** begin **

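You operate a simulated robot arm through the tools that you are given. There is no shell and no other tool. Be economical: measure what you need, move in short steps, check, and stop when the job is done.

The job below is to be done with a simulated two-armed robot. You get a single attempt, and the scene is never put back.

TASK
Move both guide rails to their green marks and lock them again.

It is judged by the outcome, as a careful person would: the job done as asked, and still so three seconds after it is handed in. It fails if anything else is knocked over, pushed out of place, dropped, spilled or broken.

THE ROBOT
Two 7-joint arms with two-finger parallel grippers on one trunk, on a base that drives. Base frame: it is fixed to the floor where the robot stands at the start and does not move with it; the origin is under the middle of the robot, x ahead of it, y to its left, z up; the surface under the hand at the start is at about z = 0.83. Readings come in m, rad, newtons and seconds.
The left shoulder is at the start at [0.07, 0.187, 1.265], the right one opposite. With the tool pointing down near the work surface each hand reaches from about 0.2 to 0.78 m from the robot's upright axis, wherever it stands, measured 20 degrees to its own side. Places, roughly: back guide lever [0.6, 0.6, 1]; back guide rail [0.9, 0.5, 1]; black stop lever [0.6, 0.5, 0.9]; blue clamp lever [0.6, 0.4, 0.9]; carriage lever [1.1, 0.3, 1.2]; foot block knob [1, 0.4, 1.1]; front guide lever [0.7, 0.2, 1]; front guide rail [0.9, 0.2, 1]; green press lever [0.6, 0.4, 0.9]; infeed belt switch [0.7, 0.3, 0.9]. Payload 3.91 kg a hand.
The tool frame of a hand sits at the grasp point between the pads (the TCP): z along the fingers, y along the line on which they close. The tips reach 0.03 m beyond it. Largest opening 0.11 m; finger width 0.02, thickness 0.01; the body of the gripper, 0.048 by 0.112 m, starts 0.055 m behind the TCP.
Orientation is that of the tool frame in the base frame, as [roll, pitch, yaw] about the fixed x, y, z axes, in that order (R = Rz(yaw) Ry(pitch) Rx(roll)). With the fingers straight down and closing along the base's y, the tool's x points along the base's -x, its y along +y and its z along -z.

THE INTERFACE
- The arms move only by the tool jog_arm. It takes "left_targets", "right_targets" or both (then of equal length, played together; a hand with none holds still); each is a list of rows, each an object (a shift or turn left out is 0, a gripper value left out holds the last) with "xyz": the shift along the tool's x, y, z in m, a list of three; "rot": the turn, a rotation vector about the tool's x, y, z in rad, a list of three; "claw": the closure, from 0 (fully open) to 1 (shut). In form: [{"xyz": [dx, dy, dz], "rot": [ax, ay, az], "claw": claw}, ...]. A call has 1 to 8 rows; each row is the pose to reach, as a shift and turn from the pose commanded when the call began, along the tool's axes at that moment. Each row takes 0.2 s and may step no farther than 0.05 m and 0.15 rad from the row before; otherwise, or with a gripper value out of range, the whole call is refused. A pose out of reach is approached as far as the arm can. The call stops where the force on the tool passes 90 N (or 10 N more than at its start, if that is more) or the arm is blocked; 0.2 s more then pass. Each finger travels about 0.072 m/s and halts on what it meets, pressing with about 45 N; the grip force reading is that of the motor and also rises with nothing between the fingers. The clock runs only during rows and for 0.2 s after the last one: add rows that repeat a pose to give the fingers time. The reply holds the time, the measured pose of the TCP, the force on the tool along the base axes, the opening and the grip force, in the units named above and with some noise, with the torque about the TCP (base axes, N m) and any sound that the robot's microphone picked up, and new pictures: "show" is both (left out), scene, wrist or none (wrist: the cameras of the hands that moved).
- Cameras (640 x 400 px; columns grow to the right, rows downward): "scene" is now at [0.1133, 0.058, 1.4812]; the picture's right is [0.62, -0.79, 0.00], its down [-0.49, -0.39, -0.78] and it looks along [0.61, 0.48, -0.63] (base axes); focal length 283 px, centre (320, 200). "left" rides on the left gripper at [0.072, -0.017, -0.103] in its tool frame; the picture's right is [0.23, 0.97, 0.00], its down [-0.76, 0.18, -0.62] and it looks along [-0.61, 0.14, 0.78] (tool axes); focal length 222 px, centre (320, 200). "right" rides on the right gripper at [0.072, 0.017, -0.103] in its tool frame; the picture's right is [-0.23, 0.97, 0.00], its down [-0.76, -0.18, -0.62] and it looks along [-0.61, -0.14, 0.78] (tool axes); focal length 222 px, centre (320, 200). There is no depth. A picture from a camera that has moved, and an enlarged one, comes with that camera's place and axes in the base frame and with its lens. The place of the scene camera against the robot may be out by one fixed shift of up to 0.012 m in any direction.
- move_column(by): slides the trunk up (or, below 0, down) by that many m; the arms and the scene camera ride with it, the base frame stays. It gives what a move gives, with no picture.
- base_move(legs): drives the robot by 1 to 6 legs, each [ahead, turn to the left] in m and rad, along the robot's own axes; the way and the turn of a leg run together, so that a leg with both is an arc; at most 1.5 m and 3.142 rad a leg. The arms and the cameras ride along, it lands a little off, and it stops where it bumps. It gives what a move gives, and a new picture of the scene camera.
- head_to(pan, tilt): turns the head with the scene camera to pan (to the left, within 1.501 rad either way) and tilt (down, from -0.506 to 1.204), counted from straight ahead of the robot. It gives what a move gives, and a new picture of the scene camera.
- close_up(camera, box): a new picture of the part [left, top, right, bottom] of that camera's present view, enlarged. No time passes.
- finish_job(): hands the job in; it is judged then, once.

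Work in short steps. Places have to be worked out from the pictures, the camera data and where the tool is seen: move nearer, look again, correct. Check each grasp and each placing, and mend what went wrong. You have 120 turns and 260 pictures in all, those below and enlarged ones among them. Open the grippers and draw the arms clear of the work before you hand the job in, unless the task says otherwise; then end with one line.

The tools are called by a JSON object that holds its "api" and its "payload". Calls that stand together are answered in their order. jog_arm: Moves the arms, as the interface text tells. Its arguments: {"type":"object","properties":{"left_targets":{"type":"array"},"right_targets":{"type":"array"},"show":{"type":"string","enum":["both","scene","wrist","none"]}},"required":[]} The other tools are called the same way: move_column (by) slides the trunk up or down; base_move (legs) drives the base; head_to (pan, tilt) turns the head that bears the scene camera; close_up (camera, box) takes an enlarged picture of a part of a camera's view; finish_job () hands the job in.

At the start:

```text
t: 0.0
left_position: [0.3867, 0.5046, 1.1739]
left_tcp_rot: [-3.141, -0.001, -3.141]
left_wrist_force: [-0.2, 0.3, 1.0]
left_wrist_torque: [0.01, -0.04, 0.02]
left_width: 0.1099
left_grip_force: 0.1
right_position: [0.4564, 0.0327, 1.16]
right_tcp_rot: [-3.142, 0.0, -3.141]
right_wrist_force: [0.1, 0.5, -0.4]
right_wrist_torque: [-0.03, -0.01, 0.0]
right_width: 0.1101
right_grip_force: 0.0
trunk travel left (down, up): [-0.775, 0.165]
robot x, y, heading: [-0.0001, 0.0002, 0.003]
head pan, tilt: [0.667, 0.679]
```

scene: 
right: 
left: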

** end **

TO BE DONE:
Return every line of the material exactly.

RESPONSE TO THE TASK:
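You operate a simulated robot arm through the tools that you are given. There is no shell and no other tool. Be economical: measure what you need, move in short steps, check, and stop when the job is done.

The job below is to be done with a simulated two-armed robot. You get a single attempt, and the scene is never put back.

TASK
Move both guide rails to their green marks and lock them again.

It is judged by the outcome, as a careful person would: the job done as asked, and still so three seconds after it is handed in. It fails if anything else is knocked over, pushed out of place, dropped, spilled or broken.

THE ROBOT
Two 7-joint arms with two-finger parallel grippers on one trunk, on a base that drives. Base frame: it is fixed to the floor where the robot stands at the start and does not move with it; the origin is under the middle of the robot, x ahead of it, y to its left, z up; the surface under the hand at the start is at about z = 0.83. Readings come in m, rad, newtons and seconds.
The left shoulder is at the start at [0.07, 0.187, 1.265], the right one opposite. With the tool pointing down near the work surface each hand reaches from about 0.2 to 0.78 m from the robot's upright axis, wherever it stands, measured 20 degrees to its own side. Places, roughly: back guide lever [0.6, 0.6, 1]; back guide rail [0.9, 0.5, 1]; black stop lever [0.6, 0.5, 0.9]; blue clamp lever [0.6, 0.4, 0.9]; carriage lever [1.1, 0.3, 1.2]; foot block knob [1, 0.4, 1.1]; front guide lever [0.7, 0.2, 1]; front guide rail [0.9, 0.2, 1]; green press lever [0.6, 0.4, 0.9]; infeed belt switch [0.7, 0.3, 0.9]. Payload 3.91 kg a hand.
The tool frame of a hand sits at the grasp point between the pads (the TCP): z along the fingers, y along the line on which they close. The tips reach 0.03 m beyond it. Largest opening 0.11 m; finger width 0.02, thickness 0.01; the body of the gripper, 0.048 by 0.112 m, starts 0.055 m behind the TCP.
Orientation is that of the tool frame in the base frame, as [roll, pitch, yaw] about the fixed x, y, z axes, in that order (R = Rz(yaw) Ry(pitch) Rx(roll)). With the fingers straight down and closing along the base's y, the tool's x points along the base's -x, its y along +y and its z along -z.

THE INTERFACE
- The arms move only by the tool jog_arm. It takes "left_targets", "right_targets" or both (then of equal length, played together; a hand with none holds still); each is a list of rows, each an object (a shift or turn left out is 0, a gripper value left out holds the last) with "xyz": the shift along the tool's x, y, z in m, a list of three; "rot": the turn, a rotation vector about the tool's x, y, z in rad, a list of three; "claw": the closure, from 0 (fully open) to 1 (shut). In form: [{"xyz": [dx, dy, dz], "rot": [ax, ay, az], "claw": claw}, ...]. A call has 1 to 8 rows; each row is the pose to reach, as a shift and turn from the pose commanded when the call began, along the tool's axes at that moment. Each row takes 0.2 s and may step no farther than 0.05 m and 0.15 rad from the row before; otherwise, or with a gripper value out of range, the whole call is refused. A pose out of reach is approached as far as the arm can. The call stops where the force on the tool passes 90 N (or 10 N more than at its start, if that is more) or the arm is blocked; 0.2 s more then pass. Each finger travels about 0.072 m/s and halts on what it meets, pressing with about 45 N; the grip force reading is that of the motor and also rises with nothing between the fingers. The clock runs only during rows and for 0.2 s after the last one: add rows that repeat a pose to give the fingers time. The reply holds the time, the measured pose of the TCP, the force on the tool along the base axes, the opening and the grip force, in the units named above and with some noise, with the torque about the TCP (base axes, N m) and any sound that the robot's microphone picked up, and new pictures: "show" is both (left out), scene, wrist or none (wrist: the cameras of the hands that moved).
- Cameras (640 x 400 px; columns grow to the right, rows downward): "scene" is now at [0.1133, 0.058, 1.4812]; the picture's right is [0.62, -0.79, 0.00], its down [-0.49, -0.39, -0.78] and it looks along [0.61, 0.48, -0.63] (base axes); focal length 283 px, centre (320, 200). "left" rides on the left gripper at [0.072, -0.017, -0.103] in its tool frame; the picture's right is [0.23, 0.97, 0.00], its down [-0.76, 0.18, -0.62] and it looks along [-0.61, 0.14, 0.78] (tool axes); focal length 222 px, centre (320, 200). "right" rides on the right gripper at [0.072, 0.017, -0.103] in its tool frame; the picture's right is [-0.23, 0.97, 0.00], its down [-0.76, -0.18, -0.62] and it looks along [-0.61, -0.14, 0.78] (tool axes); focal length 222 px, centre (320, 200). There is no depth. A picture from a camera that has moved, and an enlarged one, comes with that camera's place and axes in the base frame and with its lens. The place of the scene camera against the robot may be out by one fixed shift of up to 0.012 m in any direction.
- move_column(by): slides the trunk up (or, below 0, down) by that many m; the arms and the scene camera ride with it, the base frame stays. It gives what a move gives, with no picture.
- base_move(legs): drives the robot by 1 to 6 legs, each [ahead, turn to the left] in m and rad, along the robot's own axes; the way and the turn of a leg run together, so that a leg with both is an arc; at most 1.5 m and 3.142 rad a leg. The arms and the cameras ride along, it lands a little off, and it stops where it bumps. It gives what a move gives, and a new picture of the scene camera.
- head_to(pan, tilt): turns the head with the scene camera to pan (to the left, within 1.501 rad either way) and tilt (down, from -0.506 to 1.204), counted from straight ahead of the robot. It gives what a move gives, and a new picture of the scene camera.
- close_up(camera, box): a new picture of the part [left, top, right, bottom] of that camera's present view, enlarged. No time passes.
- finish_job(): hands the job in; it is judged then, once.

Work in short steps. Places have to be worked out from the pictures, the camera data and where the tool is seen: move nearer, look again, correct. Check each grasp and each placing, and mend what went wrong. You have 120 turns and 260 pictures in all, those below and enlarged ones among them. Open the grippers and draw the arms clear of the work before you hand the job in, unless the task says otherwise; then end with one line.

The tools are called by a JSON object that holds its "api" and its "payload". Calls that stand together are answered in their order. jog_arm: Moves the arms, as the interface text tells. Its arguments: {"type":"object","properties":{"left_targets":{"type":"array"},"right_targets":{"type":"array"},"show":{"type":"string","enum":["both","scene","wrist","none"]}},"required":[]} The other tools are called the same way: move_column (by) slides the trunk up or down; base_move (legs) drives the base; head_to (pan, tilt) turns the head that bears the scene camera; close_up (camera, box) takes an enlarged picture of a part of a camera's view; finish_job () hands the job in.

At the start:

```text
t: 0.0
left_position: [0.3867, 0.5046, 1.1739]
left_tcp_rot: [-3.141, -0.001, -3.141]
left_wrist_force: [-0.2, 0.3, 1.0]
left_wrist_torque: [0.01, -0.04, 0.02]
left_width: 0.1099
left_grip_force: 0.1
right_position: [0.4564, 0.0327, 1.16]
right_tcp_rot: [-3.142, 0.0, -3.141]
right_wrist_force: [0.1, 0.5, -0.4]
right_wrist_torque: [-0.03, -0.01, 0.0]
right_width: 0.1101
right_grip_force: 0.0
trunk travel left (down, up): [-0.775, 0.165]
robot x, y, heading: [-0.0001, 0.0002, 0.003]
head pan, tilt: [0.667, 0.679]
```

scene: 
right: 
left: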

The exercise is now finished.